>> Begin

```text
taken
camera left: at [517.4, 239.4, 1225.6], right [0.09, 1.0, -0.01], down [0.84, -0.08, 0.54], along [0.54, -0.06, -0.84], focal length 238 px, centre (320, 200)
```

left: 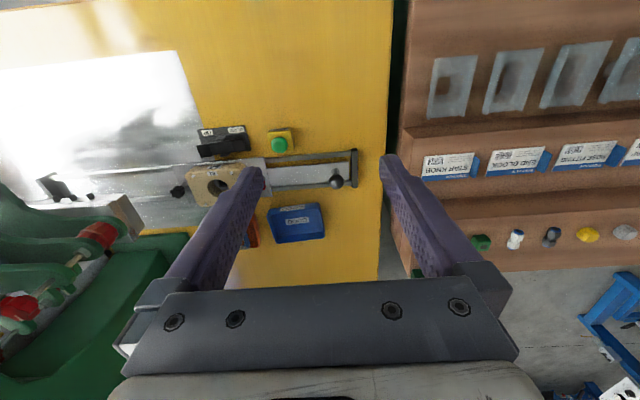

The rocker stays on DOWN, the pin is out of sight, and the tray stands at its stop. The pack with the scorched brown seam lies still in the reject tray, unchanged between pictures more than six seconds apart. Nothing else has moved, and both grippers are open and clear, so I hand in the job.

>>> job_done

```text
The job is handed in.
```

>> End

[TASK DESCRIPTION] Leave out the pictures and output the rest of the material exactly as written.

[PROBLEM SOLUTION]
```text
taken
camera left: at [517.4, 239.4, 1225.6], right [0.09, 1.0, -0.01], down [0.84, -0.08, 0.54], along [0.54, -0.06, -0.84], focal length 238 px, centre (320, 200)
```

left: 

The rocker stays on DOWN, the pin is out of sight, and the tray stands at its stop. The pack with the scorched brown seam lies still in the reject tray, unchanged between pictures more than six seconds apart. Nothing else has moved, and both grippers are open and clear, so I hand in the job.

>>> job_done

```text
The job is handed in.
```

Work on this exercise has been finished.